* **Task material**
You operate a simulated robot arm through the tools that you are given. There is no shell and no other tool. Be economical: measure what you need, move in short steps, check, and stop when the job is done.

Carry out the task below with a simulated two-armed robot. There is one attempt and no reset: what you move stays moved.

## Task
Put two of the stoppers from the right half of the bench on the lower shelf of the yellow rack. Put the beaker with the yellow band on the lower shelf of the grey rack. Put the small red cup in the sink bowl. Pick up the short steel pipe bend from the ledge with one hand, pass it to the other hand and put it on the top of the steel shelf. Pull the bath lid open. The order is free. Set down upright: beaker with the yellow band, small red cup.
--
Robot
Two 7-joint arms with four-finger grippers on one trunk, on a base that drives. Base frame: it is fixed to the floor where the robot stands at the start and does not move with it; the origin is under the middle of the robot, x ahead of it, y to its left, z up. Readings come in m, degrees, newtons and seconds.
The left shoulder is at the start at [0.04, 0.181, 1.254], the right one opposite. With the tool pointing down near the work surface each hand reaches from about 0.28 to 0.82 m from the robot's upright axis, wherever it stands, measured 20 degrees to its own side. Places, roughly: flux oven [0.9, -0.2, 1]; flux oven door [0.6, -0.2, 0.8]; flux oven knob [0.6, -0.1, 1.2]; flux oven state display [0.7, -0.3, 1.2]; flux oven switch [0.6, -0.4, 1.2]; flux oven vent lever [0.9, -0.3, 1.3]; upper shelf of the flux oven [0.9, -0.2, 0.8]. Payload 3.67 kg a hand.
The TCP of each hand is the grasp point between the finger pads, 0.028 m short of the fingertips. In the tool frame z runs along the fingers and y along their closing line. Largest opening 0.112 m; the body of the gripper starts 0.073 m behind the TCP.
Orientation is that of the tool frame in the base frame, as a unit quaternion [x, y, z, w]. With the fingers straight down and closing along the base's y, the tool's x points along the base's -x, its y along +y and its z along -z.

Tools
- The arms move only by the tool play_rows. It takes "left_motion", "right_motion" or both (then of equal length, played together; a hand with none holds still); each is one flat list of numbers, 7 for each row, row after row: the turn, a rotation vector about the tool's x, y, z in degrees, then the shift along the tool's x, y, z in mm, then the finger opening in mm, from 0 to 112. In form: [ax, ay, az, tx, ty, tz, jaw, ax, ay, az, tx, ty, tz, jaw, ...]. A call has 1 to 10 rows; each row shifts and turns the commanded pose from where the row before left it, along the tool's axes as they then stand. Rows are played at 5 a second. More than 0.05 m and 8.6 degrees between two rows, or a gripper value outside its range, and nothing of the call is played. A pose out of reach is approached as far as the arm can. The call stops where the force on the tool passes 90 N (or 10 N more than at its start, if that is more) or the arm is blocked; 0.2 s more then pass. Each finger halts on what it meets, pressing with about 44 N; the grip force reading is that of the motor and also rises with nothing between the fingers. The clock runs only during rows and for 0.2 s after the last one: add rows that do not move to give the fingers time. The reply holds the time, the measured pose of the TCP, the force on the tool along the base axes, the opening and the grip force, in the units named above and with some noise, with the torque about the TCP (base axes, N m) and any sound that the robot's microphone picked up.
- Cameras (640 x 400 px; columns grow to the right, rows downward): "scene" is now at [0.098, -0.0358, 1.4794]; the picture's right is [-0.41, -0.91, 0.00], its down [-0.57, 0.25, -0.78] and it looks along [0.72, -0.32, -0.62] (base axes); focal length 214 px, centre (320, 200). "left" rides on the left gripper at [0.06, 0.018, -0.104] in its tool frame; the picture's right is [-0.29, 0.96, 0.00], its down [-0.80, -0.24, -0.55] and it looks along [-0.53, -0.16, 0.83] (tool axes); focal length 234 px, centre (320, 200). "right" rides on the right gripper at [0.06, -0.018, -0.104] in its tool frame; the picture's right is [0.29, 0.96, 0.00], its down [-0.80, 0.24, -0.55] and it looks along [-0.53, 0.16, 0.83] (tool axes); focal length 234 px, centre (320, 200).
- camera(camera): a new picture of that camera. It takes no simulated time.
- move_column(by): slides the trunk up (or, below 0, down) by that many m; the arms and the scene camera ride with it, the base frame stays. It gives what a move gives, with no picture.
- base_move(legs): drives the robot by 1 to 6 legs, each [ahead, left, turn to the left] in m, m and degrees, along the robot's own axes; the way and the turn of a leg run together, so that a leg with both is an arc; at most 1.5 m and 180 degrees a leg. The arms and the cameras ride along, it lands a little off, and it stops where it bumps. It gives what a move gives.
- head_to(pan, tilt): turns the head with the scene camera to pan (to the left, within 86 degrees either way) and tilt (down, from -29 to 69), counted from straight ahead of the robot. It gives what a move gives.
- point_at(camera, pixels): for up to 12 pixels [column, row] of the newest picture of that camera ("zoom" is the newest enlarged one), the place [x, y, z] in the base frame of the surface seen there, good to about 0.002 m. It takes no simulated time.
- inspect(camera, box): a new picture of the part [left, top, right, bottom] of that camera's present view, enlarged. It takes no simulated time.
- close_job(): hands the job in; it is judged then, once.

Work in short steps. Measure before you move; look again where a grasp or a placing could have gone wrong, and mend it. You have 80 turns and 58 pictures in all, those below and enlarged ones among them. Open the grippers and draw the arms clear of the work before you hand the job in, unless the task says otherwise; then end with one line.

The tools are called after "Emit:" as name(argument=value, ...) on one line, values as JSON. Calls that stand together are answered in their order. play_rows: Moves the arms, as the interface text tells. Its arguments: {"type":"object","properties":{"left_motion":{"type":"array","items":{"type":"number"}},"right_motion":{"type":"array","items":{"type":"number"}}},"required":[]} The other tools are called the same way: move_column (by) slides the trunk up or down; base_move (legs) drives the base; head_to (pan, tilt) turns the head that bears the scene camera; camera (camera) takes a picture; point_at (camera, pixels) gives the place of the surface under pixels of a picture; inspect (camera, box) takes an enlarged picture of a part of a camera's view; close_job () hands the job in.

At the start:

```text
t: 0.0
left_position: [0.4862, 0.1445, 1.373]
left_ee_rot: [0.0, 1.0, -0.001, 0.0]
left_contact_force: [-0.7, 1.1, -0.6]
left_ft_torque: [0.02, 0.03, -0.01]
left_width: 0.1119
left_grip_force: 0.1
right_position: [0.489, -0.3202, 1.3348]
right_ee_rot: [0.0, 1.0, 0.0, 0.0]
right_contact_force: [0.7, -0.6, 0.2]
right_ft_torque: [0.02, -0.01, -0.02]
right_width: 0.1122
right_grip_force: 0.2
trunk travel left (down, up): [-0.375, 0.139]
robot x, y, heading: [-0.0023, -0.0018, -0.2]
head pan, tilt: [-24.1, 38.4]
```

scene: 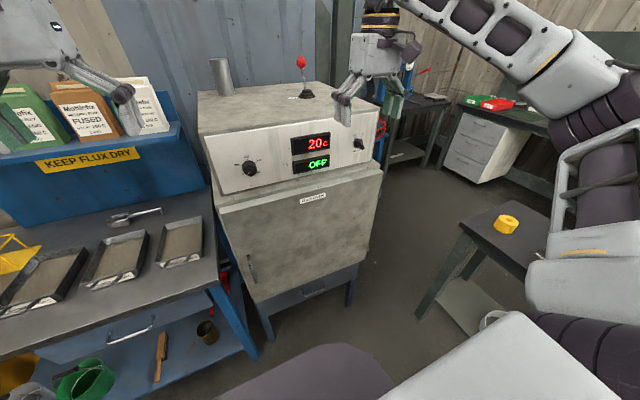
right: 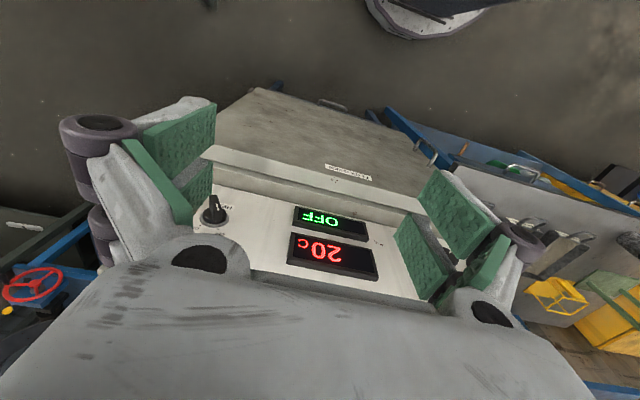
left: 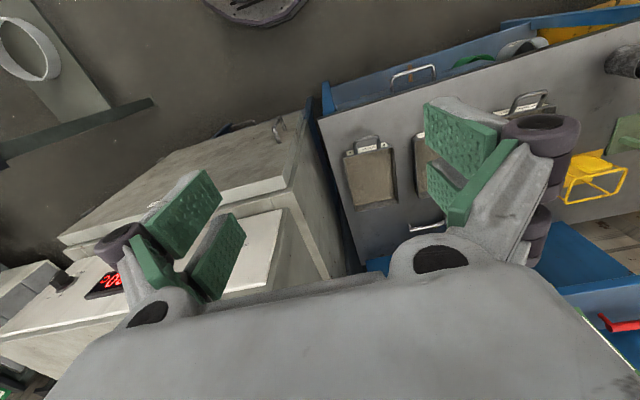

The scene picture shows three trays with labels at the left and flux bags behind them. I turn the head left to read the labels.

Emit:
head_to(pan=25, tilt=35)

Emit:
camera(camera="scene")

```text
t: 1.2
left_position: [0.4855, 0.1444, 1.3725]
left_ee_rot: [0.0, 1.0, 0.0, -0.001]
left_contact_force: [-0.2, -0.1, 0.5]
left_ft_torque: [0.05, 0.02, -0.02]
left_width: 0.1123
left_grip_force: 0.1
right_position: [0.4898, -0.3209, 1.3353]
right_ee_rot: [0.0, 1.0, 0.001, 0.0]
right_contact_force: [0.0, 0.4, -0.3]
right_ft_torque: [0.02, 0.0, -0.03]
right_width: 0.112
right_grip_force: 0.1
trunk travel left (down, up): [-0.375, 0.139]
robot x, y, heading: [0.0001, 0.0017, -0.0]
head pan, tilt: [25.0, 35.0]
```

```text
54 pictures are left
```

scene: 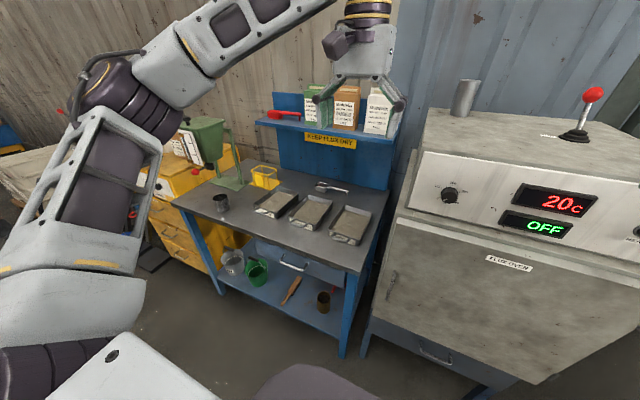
==
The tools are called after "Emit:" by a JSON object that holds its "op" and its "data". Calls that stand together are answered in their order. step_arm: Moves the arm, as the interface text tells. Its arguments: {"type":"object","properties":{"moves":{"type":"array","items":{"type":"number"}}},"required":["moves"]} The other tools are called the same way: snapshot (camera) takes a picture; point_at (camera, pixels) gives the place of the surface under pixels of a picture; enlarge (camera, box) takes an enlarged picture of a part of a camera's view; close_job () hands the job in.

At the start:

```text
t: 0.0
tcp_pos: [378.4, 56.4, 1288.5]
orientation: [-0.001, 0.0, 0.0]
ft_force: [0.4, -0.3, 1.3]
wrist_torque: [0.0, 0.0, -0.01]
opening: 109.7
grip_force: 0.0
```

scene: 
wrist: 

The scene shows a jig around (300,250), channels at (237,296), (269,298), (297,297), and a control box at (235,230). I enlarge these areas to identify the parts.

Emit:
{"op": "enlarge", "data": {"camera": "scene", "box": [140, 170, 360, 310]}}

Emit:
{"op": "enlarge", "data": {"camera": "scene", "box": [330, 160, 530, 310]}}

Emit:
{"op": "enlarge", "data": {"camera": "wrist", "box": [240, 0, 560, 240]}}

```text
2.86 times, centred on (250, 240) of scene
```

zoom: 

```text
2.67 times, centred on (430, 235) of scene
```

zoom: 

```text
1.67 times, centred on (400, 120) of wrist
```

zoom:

* **Task brief**
Where a line contains the string "short", extract that line.

* **Answer to the problem**
You operate a simulated robot arm through the tools that you are given. There is no shell and no other tool. Be economical: measure what you need, move in short steps, check, and stop when the job is done.
Put two of the stoppers from the right half of the bench on the lower shelf of the yellow rack. Put the beaker with the yellow band on the lower shelf of the grey rack. Put the small red cup in the sink bowl. Pick up the short steel pipe bend from the ledge with one hand, pass it to the other hand and put it on the top of the steel shelf. Pull the bath lid open. The order is free. Set down upright: beaker with the yellow band, small red cup.
The TCP of each hand is the grasp point between the finger pads, 0.028 m short of the fingertips. In the tool frame z runs along the fingers and y along their closing line. Largest opening 0.112 m; the body of the gripper starts 0.073 m behind the TCP.
Work in short steps. Measure before you move; look again where a grasp or a placing could have gone wrong, and mend it. You have 80 turns and 58 pictures in all, those below and enlarged ones among them. Open the grippers and draw the arms clear of the work before you hand the job in, unless the task says otherwise; then end with one line.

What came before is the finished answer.